Emit a verbatim copy of the lines running from the line with "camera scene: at" through the end of the material below. Use JSON: a list with one string for each line that is not empty.

--*--

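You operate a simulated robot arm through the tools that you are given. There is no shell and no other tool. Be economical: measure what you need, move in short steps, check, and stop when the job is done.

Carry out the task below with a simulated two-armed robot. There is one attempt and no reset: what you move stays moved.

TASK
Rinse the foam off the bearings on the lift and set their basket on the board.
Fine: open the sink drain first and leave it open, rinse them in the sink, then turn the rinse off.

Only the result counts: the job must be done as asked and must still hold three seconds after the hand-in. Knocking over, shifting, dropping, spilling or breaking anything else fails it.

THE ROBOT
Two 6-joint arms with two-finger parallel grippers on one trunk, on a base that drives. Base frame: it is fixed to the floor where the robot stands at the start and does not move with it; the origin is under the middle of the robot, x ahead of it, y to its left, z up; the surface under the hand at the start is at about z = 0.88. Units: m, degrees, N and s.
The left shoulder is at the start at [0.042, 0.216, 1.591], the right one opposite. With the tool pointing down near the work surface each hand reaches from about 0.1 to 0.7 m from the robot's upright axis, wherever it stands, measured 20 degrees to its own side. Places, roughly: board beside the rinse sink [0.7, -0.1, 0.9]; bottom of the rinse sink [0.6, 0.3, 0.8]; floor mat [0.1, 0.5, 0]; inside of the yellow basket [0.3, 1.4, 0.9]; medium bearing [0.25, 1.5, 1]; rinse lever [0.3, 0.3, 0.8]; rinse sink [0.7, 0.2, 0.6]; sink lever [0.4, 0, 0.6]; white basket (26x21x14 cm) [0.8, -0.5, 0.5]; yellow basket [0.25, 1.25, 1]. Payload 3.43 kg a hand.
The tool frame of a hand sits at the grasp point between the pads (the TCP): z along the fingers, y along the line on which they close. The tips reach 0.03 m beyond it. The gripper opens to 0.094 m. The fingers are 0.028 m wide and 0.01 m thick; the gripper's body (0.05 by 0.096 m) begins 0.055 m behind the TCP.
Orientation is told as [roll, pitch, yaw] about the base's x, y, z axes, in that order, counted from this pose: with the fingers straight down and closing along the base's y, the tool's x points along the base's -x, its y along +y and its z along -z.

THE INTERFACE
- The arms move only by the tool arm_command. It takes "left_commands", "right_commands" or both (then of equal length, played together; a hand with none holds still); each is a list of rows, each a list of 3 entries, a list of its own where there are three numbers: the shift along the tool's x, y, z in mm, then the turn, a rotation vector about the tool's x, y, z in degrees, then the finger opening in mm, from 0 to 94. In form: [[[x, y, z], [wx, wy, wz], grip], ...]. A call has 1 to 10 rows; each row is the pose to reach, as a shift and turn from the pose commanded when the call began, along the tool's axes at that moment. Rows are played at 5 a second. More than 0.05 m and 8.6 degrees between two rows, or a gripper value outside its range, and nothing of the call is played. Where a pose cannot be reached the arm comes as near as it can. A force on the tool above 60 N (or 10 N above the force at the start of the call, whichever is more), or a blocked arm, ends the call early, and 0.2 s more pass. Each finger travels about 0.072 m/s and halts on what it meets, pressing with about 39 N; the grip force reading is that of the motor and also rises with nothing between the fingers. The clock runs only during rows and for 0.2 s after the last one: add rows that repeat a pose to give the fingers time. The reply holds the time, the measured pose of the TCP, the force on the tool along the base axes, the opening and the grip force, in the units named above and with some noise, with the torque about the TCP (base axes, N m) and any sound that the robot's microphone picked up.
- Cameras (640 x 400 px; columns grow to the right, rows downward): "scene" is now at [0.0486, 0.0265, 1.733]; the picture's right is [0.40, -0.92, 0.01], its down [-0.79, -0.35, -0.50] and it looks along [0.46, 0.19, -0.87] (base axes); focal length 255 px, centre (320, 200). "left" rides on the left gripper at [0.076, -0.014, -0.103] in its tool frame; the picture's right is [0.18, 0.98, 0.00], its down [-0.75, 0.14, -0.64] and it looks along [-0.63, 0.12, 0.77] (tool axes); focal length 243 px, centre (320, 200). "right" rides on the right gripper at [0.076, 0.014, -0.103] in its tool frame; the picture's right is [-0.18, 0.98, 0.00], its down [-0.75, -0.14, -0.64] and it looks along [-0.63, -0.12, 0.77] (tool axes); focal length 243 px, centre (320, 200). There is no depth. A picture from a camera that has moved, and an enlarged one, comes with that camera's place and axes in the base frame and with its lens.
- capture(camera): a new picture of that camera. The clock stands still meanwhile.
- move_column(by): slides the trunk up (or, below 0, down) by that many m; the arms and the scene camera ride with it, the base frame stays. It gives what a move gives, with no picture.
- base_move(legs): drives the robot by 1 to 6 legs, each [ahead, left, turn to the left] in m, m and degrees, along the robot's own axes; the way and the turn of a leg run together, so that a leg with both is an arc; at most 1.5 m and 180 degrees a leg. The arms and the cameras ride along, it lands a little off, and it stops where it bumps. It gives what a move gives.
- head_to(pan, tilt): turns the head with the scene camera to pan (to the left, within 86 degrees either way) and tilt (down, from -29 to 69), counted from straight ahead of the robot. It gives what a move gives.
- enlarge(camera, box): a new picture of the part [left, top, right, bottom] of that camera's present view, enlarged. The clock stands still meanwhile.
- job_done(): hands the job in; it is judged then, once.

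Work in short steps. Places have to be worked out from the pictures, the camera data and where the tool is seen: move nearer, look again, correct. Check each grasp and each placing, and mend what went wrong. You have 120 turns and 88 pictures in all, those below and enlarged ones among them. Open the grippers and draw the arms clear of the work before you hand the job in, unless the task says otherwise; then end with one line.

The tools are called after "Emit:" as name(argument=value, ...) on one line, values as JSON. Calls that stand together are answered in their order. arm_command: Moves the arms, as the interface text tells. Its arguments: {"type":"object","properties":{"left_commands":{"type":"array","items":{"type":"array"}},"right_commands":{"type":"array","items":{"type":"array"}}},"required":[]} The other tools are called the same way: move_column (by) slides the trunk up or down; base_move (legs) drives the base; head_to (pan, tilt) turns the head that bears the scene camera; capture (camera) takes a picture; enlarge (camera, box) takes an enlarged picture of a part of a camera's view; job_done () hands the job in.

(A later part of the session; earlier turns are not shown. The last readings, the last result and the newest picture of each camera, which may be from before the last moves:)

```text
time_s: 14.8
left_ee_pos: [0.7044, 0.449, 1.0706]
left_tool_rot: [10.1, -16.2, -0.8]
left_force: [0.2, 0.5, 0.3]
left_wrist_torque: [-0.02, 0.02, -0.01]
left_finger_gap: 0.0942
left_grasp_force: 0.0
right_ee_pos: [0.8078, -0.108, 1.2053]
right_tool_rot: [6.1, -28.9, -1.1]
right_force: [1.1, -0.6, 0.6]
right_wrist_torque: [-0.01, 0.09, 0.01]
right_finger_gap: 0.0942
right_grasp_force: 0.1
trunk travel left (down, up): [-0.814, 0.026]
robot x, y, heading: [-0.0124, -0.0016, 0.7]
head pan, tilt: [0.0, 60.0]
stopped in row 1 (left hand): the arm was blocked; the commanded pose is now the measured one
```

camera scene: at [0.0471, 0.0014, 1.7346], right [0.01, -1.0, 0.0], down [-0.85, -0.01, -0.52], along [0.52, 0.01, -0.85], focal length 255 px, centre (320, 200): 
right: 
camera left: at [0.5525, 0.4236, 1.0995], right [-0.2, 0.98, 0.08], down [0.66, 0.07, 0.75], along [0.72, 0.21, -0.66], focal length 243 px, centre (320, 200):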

--*--

Written response:
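[
  "camera scene: at [0.0471, 0.0014, 1.7346], right [0.01, -1.0, 0.0], down [-0.85, -0.01, -0.52], along [0.52, 0.01, -0.85], focal length 255 px, centre (320, 200): ",
  "right: ",
  "camera left: at [0.5525, 0.4236, 1.0995], right [-0.2, 0.98, 0.08], down [0.66, 0.07, 0.75], along [0.72, 0.21, -0.66], focal length 243 px, centre (320, 200):"
]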